Document excerpt:
START

542 SUPREME COURT REPORTS ANNOTATED


People vs. Verra

*
G.R. No. 134732. May 29, 2002.

PEOPLE OF THE PHILIPPINES, petitioner, vs. ACELO


VERRA, respondent.

Judgments; Annulment of Judgments; Fraud; Requisites; For


fraud to cause the annulment of a judgment, it must be established
by clear and convincing evidence; It is one thing to allege deceit
and fraud but another to prove by evidence the specific acts
constituting the same.—Well settled is the rule that for fraud to
cause the annulment of a judgment, it must be established by
clear and convincing evidence. The petitioner must sufficiently
prove the specific acts constituting the deceit on the part of
Damiana. It must demonstrate that “(1) her statements are
untrue, made with knowledge of their falsity or with reckless and
conscious ignorance thereof, especially if parties are not on equal
terms, made with intent that petitioner act thereon or in a
manner apparently fitted to induce it to act thereon, and (2)

END

Stated task: In the document excerpt, find "fraud to cause" and reproduce everything up to and including "thereon, and (2)".

Recorded data:
START

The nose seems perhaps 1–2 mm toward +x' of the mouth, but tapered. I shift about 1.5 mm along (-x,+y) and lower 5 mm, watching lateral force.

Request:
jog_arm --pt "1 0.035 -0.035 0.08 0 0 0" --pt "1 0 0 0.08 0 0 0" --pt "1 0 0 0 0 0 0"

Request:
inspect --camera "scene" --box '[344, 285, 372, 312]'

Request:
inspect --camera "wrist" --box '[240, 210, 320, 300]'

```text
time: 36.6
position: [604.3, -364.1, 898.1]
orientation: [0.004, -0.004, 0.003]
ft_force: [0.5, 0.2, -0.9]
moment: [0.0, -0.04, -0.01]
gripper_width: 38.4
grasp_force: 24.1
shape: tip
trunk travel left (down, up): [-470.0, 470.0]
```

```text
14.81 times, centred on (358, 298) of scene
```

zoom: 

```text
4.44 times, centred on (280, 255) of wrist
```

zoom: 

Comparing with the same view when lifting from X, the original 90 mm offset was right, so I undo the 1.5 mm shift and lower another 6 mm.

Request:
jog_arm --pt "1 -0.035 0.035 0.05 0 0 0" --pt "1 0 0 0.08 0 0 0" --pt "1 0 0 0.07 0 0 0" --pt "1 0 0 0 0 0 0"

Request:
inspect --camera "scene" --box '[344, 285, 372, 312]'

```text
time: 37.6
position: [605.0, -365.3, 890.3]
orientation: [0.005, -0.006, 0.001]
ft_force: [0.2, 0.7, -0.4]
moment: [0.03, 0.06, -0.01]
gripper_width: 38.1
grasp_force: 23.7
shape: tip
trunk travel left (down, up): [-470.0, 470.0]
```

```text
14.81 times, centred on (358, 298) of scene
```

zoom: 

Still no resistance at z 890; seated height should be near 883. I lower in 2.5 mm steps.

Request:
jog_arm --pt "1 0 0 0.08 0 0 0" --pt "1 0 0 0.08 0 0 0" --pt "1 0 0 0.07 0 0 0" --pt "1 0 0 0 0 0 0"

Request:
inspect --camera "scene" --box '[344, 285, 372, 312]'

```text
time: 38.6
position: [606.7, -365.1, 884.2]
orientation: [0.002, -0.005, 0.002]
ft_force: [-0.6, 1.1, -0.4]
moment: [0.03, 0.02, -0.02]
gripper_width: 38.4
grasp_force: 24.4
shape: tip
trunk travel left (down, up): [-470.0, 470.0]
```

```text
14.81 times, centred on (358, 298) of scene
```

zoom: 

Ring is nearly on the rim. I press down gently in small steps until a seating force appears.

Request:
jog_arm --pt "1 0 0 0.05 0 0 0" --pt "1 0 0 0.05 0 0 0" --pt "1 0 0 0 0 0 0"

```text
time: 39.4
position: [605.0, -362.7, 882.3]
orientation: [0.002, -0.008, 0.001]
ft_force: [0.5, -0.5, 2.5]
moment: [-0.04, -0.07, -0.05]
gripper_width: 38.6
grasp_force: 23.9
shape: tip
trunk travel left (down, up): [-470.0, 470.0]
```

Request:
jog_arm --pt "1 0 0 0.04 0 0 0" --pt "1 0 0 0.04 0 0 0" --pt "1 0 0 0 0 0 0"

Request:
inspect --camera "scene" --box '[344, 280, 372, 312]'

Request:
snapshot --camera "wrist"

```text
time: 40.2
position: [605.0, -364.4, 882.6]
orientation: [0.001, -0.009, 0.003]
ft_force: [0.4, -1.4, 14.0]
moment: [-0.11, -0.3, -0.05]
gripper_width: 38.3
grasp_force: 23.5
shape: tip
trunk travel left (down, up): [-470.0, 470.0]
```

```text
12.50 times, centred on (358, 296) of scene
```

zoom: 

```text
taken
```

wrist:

END

Response for this exercise:
fraud to cause the annulment of a judgment, it must be established
by clear and convincing evidence; It is one thing to allege deceit
and fraud but another to prove by evidence the specific acts
constituting the same.—Well settled is the rule that for fraud to
cause the annulment of a judgment, it must be established by
clear and convincing evidence. The petitioner must sufficiently
prove the specific acts constituting the deceit on the part of
Damiana. It must demonstrate that “(1) her statements are
untrue, made with knowledge of their falsity or with reckless and
conscious ignorance thereof, especially if parties are not on equal
terms, made with intent that petitioner act thereon or in a
manner apparently fitted to induce it to act thereon, and (2)